2. Tardies and absences will lower student performance and may affect course status. More
than 2 absences by the census will result in the student being excluded from the class.
3. Late essays are accepted one period after the deadline only. Thereafter, they lapse to an "F."
4. Late essays are penalized one letter grade. If you know of schedule conflicts that may require
you to submit a paper late, discuss it with me before the due date.
5. The MLA style must be used in essays to be accepted. See MLA link on Moodle webpage.
Bildungsroman – novel on the formation of an individual developed through life experience, often culminating in a recognition of one’s identity in the world
Byronic hero – male prototype inspired by 19th century poet Lord Byron: dark, charismatic, sinful, tormented, and unrepentant, eliciting a disturbing attraction (e.g., Lord Rochester)
Character – representation of fictional persons, commonly categorized as flat (2-dimensional) vs. round (complex), static (unchanged in story) vs. dynamic (changed in the story)
Double - a common archetype in literature, in which a repressed part of a character is reflected in or projected onto another character, dreams, the unconscious, or instinct
Fairy tale – a story of wish-fulfillment story where the hero’s adventure is advanced by the use of magic
Foreshadowing – subtle clues placed in a story of what is to come, to promote a sense of probability
Free verse – modern type of poetry, unrhymed and unmetered (no traditional rhythmic pattern)

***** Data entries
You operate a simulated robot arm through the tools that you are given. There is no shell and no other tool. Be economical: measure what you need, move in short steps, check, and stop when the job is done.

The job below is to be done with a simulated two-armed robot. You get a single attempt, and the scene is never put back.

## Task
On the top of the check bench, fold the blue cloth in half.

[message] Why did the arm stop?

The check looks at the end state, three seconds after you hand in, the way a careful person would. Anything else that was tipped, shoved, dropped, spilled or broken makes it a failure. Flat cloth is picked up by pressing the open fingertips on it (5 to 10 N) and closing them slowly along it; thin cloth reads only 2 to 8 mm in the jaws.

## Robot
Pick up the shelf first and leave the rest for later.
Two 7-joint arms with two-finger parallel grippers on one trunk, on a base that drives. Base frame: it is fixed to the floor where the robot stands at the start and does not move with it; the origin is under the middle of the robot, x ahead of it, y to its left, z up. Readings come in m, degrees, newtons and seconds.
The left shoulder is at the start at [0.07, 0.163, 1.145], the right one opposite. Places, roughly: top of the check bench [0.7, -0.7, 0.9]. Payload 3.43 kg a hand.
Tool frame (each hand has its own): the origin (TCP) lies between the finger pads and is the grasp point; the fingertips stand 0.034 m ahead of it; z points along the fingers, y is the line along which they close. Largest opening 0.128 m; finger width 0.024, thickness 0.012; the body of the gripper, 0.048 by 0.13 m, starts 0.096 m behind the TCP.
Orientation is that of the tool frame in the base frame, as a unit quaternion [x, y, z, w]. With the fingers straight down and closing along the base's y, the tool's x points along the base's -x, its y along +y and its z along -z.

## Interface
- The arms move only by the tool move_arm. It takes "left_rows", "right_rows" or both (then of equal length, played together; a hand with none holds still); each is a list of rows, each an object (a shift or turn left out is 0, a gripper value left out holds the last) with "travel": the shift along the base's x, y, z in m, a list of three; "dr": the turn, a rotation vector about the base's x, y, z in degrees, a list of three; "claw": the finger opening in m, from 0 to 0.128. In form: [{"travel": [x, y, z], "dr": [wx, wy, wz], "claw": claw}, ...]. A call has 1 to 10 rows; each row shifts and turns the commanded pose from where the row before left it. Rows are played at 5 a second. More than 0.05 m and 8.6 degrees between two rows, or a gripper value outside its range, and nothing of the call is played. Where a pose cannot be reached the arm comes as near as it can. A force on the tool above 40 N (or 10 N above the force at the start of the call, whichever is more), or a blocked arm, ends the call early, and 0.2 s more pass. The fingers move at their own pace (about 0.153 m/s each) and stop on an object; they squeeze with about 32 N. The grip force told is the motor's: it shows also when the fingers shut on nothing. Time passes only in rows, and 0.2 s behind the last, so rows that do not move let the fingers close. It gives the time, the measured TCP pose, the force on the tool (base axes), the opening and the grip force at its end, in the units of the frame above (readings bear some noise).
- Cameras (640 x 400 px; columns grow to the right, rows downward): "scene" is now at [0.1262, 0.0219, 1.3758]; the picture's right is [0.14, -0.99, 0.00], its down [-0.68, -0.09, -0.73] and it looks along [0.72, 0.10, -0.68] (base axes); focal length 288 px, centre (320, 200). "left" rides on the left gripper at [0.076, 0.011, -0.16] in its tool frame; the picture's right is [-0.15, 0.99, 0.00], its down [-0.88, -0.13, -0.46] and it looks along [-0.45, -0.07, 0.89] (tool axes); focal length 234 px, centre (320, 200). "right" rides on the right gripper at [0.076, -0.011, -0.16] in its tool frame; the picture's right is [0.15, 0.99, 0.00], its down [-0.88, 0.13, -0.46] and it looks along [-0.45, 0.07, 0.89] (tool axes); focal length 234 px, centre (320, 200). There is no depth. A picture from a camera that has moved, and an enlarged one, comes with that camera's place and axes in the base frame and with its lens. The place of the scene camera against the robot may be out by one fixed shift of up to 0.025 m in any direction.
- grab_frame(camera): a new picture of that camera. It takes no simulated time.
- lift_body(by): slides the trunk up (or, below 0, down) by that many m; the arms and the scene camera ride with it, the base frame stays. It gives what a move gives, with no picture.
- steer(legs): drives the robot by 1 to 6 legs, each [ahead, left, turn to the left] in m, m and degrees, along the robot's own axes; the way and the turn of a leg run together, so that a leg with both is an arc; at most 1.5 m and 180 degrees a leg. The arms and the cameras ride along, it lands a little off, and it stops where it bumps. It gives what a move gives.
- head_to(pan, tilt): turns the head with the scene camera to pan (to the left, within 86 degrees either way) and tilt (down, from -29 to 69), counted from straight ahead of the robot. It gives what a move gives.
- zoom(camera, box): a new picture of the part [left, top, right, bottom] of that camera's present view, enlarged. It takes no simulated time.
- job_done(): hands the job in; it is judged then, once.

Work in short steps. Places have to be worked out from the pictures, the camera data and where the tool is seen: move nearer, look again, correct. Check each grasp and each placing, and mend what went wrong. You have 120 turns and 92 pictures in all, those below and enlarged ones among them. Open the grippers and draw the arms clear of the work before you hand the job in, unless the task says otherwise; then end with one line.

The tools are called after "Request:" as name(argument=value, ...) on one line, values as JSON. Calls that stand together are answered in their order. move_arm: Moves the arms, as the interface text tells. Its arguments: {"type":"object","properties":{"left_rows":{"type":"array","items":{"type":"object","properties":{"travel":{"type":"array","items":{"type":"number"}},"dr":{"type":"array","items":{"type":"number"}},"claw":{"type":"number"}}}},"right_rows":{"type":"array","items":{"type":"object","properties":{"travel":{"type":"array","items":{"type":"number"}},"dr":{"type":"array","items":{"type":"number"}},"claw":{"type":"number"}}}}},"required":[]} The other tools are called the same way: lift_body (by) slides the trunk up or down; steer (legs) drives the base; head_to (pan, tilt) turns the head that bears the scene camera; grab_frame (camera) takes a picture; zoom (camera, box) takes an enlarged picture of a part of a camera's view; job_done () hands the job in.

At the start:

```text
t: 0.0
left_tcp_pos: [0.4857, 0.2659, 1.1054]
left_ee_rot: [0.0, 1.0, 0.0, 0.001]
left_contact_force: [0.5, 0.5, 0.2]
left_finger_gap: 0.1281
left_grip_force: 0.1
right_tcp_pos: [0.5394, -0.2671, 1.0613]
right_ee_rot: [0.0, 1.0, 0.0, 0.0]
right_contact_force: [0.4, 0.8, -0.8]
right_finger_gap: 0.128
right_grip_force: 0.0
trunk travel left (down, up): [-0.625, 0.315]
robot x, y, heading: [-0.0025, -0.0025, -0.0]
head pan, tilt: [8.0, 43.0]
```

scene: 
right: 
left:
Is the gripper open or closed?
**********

Gothic – story set in a gloomy ancient structure, wherein the naïve young heroine is lured and kept captive by a mysterious magnetic hero. The gothic mode exposes unconscious, irrational, primal instincts and passions, and explores cultural taboos such as illicit sex, incest, murder, torture, bigamy, etc.
Irony – a meaningful difference between what seems and is. Verbal irony involves the author saying something but meaning something else; dramatic irony involves our knowing what the characters do not, especially when they speak the truth without realizing it; situational irony involves a reversal of our expectations
Local color – regional fiction, especially by women, which faithfully captures the character of a particular area and culture, reproducing its local customs, manners, and dialect.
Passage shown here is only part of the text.